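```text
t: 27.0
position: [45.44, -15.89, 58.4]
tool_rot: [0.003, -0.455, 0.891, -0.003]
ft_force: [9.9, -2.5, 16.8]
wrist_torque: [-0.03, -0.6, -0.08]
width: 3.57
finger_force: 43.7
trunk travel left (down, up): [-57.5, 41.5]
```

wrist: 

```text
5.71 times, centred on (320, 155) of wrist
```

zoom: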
# # # # # # #
• Problem description: Your task is to output all of the data above word for word. Write them as strings in a JSON array, leaving out blank lines.

• Exercise answer:
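[
  "```text",
  "t: 27.0",
  "position: [45.44, -15.89, 58.4]",
  "tool_rot: [0.003, -0.455, 0.891, -0.003]",
  "ft_force: [9.9, -2.5, 16.8]",
  "wrist_torque: [-0.03, -0.6, -0.08]",
  "width: 3.57",
  "finger_force: 43.7",
  "trunk travel left (down, up): [-57.5, 41.5]",
  "```",
  "wrist: ",
  "```text",
  "5.71 times, centred on (320, 155) of wrist",
  "```",
  "zoom:"
]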